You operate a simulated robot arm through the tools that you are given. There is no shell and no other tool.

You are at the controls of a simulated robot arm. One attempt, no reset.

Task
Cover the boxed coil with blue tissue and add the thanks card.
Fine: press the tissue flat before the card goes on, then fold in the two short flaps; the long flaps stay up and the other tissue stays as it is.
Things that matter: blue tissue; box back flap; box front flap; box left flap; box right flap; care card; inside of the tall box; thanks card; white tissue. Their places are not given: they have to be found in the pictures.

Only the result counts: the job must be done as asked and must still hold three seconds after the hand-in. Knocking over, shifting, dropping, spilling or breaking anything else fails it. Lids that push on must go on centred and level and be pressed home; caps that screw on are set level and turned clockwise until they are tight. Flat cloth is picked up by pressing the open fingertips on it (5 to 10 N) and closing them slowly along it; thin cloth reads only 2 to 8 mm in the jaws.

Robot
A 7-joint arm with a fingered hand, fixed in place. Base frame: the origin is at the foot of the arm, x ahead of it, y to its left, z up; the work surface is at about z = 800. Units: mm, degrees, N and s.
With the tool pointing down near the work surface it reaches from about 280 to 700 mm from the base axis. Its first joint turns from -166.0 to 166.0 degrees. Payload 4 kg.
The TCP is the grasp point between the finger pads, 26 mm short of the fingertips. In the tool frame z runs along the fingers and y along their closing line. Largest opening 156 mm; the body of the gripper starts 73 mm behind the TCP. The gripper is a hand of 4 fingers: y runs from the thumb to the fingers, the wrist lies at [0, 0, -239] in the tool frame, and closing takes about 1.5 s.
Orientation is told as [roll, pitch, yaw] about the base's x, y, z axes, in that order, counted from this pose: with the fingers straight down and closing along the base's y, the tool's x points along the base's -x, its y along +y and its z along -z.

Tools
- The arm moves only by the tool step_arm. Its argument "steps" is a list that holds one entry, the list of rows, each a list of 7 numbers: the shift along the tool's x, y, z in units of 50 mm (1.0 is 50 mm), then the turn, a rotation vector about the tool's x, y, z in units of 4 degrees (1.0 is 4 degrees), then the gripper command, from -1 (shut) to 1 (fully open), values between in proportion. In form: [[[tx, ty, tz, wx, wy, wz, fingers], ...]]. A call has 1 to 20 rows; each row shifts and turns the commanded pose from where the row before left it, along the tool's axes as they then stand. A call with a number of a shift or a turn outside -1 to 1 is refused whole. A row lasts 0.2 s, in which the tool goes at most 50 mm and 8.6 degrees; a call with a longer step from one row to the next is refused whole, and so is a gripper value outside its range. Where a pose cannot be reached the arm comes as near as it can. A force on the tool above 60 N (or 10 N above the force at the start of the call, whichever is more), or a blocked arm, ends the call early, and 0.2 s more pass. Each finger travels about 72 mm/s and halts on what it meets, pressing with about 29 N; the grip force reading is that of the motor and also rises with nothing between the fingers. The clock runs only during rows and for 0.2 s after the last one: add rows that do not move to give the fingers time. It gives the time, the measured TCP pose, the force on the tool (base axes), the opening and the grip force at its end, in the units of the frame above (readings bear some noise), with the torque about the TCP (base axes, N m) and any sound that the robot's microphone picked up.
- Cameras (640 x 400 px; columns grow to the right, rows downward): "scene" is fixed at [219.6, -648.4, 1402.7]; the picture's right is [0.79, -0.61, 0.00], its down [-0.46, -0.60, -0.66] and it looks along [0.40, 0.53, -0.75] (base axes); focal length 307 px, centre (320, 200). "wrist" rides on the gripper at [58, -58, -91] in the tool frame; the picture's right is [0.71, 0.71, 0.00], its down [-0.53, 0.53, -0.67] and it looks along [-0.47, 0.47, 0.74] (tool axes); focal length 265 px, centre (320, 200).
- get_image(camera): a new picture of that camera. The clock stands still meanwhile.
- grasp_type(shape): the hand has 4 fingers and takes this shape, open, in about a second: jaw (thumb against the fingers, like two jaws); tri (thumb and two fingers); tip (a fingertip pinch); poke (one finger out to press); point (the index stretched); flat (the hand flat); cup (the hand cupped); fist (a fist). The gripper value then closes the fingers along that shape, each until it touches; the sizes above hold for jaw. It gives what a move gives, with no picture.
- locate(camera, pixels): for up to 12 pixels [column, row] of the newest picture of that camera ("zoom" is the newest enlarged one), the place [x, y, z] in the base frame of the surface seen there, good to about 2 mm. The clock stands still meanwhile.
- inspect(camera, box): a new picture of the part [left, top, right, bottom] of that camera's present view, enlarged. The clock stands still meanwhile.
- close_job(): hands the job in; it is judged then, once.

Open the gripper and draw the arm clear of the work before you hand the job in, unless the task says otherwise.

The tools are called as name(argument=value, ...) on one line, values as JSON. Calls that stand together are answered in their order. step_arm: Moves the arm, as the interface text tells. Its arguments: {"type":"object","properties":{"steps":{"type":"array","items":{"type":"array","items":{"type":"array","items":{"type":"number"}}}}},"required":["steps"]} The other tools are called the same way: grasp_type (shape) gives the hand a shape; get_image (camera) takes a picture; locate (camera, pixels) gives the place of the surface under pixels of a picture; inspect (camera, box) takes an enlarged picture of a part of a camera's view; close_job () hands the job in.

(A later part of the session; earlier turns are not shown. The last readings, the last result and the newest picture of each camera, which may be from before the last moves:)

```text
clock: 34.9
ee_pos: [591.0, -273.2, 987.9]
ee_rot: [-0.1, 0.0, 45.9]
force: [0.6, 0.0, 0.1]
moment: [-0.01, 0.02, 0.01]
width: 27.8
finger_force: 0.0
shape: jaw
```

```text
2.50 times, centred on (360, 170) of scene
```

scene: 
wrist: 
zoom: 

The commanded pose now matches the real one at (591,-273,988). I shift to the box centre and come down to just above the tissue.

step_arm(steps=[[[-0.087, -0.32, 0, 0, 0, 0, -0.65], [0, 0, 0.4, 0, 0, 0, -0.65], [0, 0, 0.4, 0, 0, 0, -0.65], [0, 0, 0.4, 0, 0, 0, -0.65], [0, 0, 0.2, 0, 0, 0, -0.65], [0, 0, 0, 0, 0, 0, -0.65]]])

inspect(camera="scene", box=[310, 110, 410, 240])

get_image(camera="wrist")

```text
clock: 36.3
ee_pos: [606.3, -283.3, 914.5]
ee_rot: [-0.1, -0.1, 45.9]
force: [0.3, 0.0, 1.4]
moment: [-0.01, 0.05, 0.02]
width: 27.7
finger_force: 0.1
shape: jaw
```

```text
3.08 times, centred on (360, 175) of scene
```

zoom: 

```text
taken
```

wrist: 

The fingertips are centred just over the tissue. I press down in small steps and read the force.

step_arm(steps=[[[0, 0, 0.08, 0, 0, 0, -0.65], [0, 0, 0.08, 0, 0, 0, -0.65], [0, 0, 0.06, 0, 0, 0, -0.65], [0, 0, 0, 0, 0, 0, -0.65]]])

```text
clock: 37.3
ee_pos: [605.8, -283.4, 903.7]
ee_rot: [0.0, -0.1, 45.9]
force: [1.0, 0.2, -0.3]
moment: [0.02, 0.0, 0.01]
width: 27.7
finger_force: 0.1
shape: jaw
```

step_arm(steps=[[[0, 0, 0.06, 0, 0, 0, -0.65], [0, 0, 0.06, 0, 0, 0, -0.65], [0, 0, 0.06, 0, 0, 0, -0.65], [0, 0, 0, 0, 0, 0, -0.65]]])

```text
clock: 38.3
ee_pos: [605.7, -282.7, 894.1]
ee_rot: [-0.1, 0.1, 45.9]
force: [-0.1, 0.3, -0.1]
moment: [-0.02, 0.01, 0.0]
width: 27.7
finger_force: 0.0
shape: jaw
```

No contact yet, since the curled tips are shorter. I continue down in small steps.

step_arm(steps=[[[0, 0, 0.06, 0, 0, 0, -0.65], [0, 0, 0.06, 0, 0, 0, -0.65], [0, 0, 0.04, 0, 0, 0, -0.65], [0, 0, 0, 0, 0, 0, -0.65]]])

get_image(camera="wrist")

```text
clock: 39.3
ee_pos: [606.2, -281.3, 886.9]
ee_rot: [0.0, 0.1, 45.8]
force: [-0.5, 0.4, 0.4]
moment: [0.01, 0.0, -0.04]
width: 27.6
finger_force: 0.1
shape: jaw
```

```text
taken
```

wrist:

Problem requirements =
Show every line of the listing in which the string "takes" can be found.

Reply =
The TCP is the grasp point between the finger pads, 26 mm short of the fingertips. In the tool frame z runs along the fingers and y along their closing line. Largest opening 156 mm; the body of the gripper starts 73 mm behind the TCP. The gripper is a hand of 4 fingers: y runs from the thumb to the fingers, the wrist lies at [0, 0, -239] in the tool frame, and closing takes about 1.5 s.
- grasp_type(shape): the hand has 4 fingers and takes this shape, open, in about a second: jaw (thumb against the fingers, like two jaws); tri (thumb and two fingers); tip (a fingertip pinch); poke (one finger out to press); point (the index stretched); flat (the hand flat); cup (the hand cupped); fist (a fist). The gripper value then closes the fingers along that shape, each until it touches; the sizes above hold for jaw. It gives what a move gives, with no picture.
The tools are called as name(argument=value, ...) on one line, values as JSON. Calls that stand together are answered in their order. step_arm: Moves the arm, as the interface text tells. Its arguments: {"type":"object","properties":{"steps":{"type":"array","items":{"type":"array","items":{"type":"array","items":{"type":"number"}}}}},"required":["steps"]} The other tools are called the same way: grasp_type (shape) gives the hand a shape; get_image (camera) takes a picture; locate (camera, pixels) gives the place of the surface under pixels of a picture; inspect (camera, box) takes an enlarged picture of a part of a camera's view; close_job () hands the job in.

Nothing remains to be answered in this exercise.